„The spring is full of little winters“ croons Slovak singer Pavol Hammel. And it is true. In Bratislava, April is associated with the time when women discard their heavy furs and overcoats and begin to reveal their shapely beauty.
However, you can still ski in the frozen wastes of the northern region of our country, such as our unique mountain range, the High Tatras, also known as the pocket Himalayas.
Usually the last chance to do so is during Eastern, which is well-known signal in the calendar that winter sports should be used for the last time.
It is a time for KRASLICE, the beautifully decorated Easter eggs. Yes, it is not Easter but they are nice decoration in your house all year round.While straightforward egg painting is perhaps the most common technique in Slovakia, decorations using cut straw are still seen. The general technique is called “batik.” Symbols and pictures are etched on the egg’s surface in wax using a pin or tiny metal tube. The egg is then submerged in dye; then the wax is removed with a warm cloth. The color of the waxed areas is thus protected. New techniques reflect the development of local crafts and use motifs from folk costumes. Wrapping eggs in wire is common in northern Slovakia, known for its tradition of tinkers. The egg may also be decorated with wool, leather or other materials such as lace. Slovak decorated Easter eggs are also popular abroad. One year in a big souvenir shop in Boston they were selling original Easter eggs from Slovakia, and the next they had eggs with Slovak Easter motifs which had been made in Thailand! So why not buy these original Slovak souvenirs right here in Slovakia?

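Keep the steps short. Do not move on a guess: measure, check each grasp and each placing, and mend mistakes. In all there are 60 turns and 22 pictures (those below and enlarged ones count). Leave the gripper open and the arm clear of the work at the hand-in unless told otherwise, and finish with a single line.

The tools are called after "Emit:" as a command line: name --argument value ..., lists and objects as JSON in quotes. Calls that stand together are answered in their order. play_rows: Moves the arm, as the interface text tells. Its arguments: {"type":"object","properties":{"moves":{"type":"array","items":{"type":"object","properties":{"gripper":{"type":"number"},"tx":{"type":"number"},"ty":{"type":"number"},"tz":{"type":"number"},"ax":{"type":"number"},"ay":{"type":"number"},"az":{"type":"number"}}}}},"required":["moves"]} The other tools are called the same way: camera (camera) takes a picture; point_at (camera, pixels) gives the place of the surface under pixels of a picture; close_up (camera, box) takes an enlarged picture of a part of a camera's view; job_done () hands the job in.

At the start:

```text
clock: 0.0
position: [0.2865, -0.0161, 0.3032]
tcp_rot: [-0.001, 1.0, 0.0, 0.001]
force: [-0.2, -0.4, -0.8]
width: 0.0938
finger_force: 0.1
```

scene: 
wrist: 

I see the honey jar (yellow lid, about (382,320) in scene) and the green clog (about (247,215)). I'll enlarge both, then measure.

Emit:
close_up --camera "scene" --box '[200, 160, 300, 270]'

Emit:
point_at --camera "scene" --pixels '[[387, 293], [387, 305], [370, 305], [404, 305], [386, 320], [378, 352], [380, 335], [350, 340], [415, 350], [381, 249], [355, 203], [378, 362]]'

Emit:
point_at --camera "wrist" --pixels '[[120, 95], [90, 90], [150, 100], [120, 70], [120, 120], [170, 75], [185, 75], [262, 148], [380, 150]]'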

After your last run on the ski slopes you may, for the first time in the year, stay outside in the evening for a local version of barbecue called “živánska”. This traditional food connects us with the nations in 9,000-kilometre span, from Germany (where they called it “spießbraten”), Greece (“suflaki”), Croatia (“razhnichi”), Georgia (“shashlik”), India (“tandoori sheek”) up to Malaysia where they called it “sate”. All are prepared “on the skewer” and in Slovakia you can find almost everything on it – pieces of meat, onion, bacon, sausage, potato, paprika, tomato. In fact, anything you like to roast on the open fire. Local people now like to prepare it the “civilized” way and cover it before roasting in aluminium foil. But the original preparation is connects us directly with the tradition of forest heroes such as Robin Hood (or in Slovakia, our very own hero-bandit, Juraj Jánošík) who prepared their mostly modest meals this way.
Like the heroes of old, you can reach for any hard spirit in your sight, as almost every fruit in Slovakia can be turned into alcohol. Most famous is, of course, borovička (from the fruit of the juniper shrub, the same source as gin), slivovica (plum brandy), hruškovica (from pears), malinovica (from raspberries), marhuľovica (from apricots) or just everything the garden produces.

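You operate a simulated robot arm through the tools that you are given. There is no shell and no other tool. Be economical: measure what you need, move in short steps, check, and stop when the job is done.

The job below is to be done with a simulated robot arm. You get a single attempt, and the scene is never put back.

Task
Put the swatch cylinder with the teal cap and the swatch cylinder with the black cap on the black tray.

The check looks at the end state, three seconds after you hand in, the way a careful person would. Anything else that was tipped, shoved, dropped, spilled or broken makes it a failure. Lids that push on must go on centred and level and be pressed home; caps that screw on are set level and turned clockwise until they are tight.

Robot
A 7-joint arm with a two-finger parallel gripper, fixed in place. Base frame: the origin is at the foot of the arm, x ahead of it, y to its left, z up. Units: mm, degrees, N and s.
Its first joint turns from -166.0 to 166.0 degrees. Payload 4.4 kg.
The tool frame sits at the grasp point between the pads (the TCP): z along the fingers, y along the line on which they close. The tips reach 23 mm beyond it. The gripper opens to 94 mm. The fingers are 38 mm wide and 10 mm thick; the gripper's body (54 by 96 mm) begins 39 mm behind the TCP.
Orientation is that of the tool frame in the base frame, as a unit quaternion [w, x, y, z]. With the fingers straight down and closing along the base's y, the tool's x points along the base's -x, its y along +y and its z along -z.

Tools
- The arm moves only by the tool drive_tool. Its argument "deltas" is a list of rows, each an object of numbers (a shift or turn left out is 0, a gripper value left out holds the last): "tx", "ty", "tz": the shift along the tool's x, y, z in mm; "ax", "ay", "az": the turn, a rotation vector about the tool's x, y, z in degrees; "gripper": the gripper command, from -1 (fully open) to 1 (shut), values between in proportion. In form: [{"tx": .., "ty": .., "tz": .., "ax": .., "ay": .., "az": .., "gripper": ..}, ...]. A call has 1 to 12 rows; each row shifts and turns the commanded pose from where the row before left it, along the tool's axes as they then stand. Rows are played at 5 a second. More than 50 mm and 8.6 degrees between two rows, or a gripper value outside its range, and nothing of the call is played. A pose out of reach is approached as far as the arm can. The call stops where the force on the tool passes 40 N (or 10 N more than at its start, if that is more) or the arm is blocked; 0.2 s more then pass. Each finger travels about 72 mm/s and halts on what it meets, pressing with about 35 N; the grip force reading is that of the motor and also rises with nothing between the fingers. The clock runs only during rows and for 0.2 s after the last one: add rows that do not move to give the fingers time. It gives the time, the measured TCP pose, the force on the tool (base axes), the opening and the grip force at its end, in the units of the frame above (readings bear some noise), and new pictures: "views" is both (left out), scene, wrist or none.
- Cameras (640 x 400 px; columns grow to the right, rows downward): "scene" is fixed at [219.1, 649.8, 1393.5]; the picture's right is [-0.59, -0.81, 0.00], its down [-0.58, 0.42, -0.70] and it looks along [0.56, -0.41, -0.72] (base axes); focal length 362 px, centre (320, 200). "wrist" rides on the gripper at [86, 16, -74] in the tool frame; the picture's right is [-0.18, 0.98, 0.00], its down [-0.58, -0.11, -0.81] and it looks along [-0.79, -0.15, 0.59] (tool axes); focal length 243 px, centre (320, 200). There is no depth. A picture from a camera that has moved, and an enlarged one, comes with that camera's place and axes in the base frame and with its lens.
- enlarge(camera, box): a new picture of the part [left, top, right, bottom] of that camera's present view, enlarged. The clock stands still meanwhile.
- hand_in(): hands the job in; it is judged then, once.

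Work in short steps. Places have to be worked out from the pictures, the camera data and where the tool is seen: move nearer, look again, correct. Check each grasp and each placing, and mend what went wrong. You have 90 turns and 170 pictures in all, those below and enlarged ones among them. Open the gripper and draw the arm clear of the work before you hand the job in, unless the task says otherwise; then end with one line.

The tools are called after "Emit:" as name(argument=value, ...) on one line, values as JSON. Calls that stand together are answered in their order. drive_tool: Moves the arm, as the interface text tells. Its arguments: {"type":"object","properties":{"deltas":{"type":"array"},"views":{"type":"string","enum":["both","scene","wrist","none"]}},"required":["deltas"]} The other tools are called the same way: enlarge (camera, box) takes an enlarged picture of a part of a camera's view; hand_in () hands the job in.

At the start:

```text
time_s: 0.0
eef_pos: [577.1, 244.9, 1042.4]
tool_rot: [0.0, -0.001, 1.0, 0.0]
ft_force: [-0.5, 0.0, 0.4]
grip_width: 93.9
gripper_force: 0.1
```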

Almost all these drinks can be found during your trip to the High Tatras. However, those arriving for the first time there it could be almost a shock. Years ago devastating wind storm shaved laid waste to thousands of trees and caused a hiatus in the regular life of the little towns and villages of the High Tatras.
Paradoxically, at the same time some local names became accurate again. Like that tram-stop near Starý Smokovec, for decades called “Nice view” although foreign visitors of local hotels could not find any “nice view” there being surrounded by high trees. Now, as a result of the tornado, the nice view is back. So, enjoy it before new trees cover it again.